Factoría Nissan de Barcelona. Foto, la Vanguardia
No es la gota de
agua que desborda el vaso, porque el vaso estaba ya ampliamente desbordado y el
agua manaba a chorros. Pero hoy la dirección de Nissan anuncia el cierre para
diciembre de la factoría de Zona Franca, y eso supone la pérdida de tres mil
puestos de trabajo directos, más unos veinte mil indirectos en empresas
auxiliares, comercializadoras y otras, que habrán de buscarse la vida por otro
lado, en un contexto económico pavoroso.
El gobierno ofreció
a la firma japonesa toda clase de apoyos y de facilidades, según se informa.

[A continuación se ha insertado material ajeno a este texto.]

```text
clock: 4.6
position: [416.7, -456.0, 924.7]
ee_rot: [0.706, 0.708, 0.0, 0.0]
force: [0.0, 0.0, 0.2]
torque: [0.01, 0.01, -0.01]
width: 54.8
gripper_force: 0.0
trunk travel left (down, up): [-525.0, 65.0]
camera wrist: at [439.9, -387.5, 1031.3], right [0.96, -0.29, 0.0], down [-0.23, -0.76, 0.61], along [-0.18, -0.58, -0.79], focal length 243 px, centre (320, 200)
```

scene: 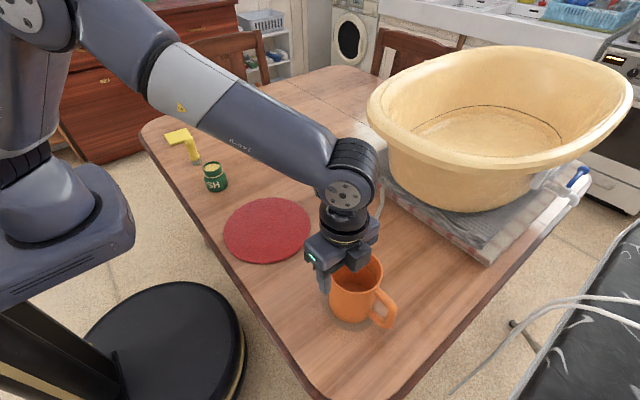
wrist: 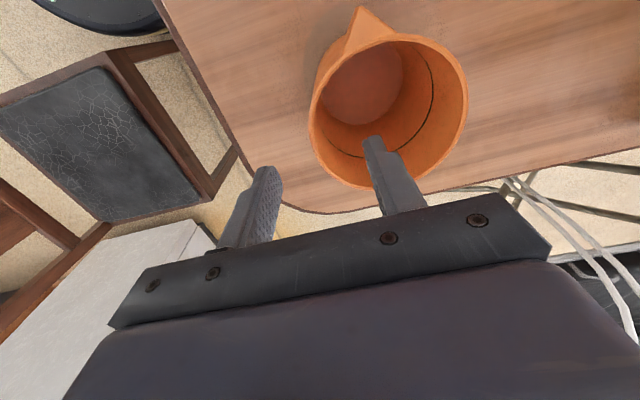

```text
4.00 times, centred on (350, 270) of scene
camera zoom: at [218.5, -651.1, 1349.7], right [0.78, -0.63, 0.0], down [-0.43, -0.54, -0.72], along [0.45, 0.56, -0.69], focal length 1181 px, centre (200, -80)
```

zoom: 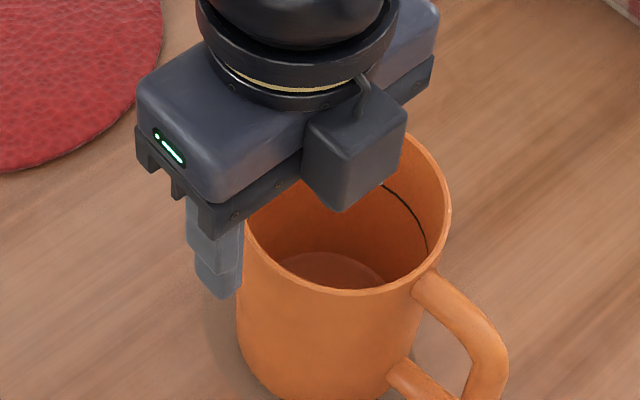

Cerrar le saldrá a Nissan más caro que mantener abierta la factoría, se ha
informado también. Son dos datos irrelevantes cuando se trata de un grupo
empresarial puntero en un sector tan decisivo como el del automóvil, en crisis
de reconversión y en el que las tecnologías innovadoras se suceden unas a otras
a velocidades supersónicas.
Habida cuenta
además de que los grandes grupos multinacionales, las corporated, son en esencia aves migratorias, que nidifican un poco
aquí y allá, al azar de las estaciones climáticas y de circunstancias
favorables cambiantes. (Cuando no hacen lo que decía el gaucho Martín Fierro de
los teros, aves pampinas que «en un lao pegan los gritos, y en otro ponen los
güevos».)
Con esta crónica de
una muerte anunciada marco una pausa en la serie de comentarios ociosos que he venido
publicando en este mismo lugar a lo largo del último mes. Cosas relacionadas
con la ventana de oportunidad que puede representar un virus con una capacidad expansiva
suficiente para paralizar los procesos productivos en toda la superficie del
planeta, si la pandemia permite que se abra paso una nueva racionalidad y se propicie
un cambio de marcha, pero sobre todo un cambio de rumbo, de una economía global
basada hasta ahora en la rapiña, el despilfarro, la volatilidad, la
precariedad, la desigualdad creciente y el cortoplacismo.
El cierre de Nissan
será un simple episodio en esta crisis de civilización; pero el coronavirus
también lo es. Las grandes fechorías vienen de mucho tiempo atrás, el Perú ya
estaba jodido de antes, Zavalita. Una estructura inadecuada del Estado; una
concepción despectiva de lo público; las polémicas superficiales y ruidosas de
un debate político degenerado en show
business; la idea peregrina, en fin, de que habíamos llegado al final del
trabajo humano, al final de los conflictos de las clases sociales, al advenimiento
de una era de prosperidad universal y al final de la Historia. Como señala la
lógica implacable de la Ley de Murphy, todo lo que era susceptible de empeorar,
ha empeorado.
Ha empeorado no en
una progresión aritmética, sino geométrica. De forma vertiginosa, como los
contagios del Covid a partir de la circulación de un salero en un
establecimiento de comidas.
Para el
sindicalismo democrático, marginado hasta ayer del centro de la escena y
maltratado desde todos los ángulos, se abre asimismo una ventana de
oportunidad. Su posición en la sociedad y su función aglutinante lo convierten
en un factor insustituible para una eventual superación innovadora de la crisis
(¡Por favor, nada de una “reconstrucción” de lo que teníamos hasta ahora!)
Para esta nueva travesía,
el sindicato deberá aparejar con un velamen distinto del que estaba
acostumbrado a utilizar. Y habrá de tener en cuenta que la independencia
política, que siempre ha enarbolado como uno de sus grandes valores, es algo
muy distinto de la indiferencia por la política.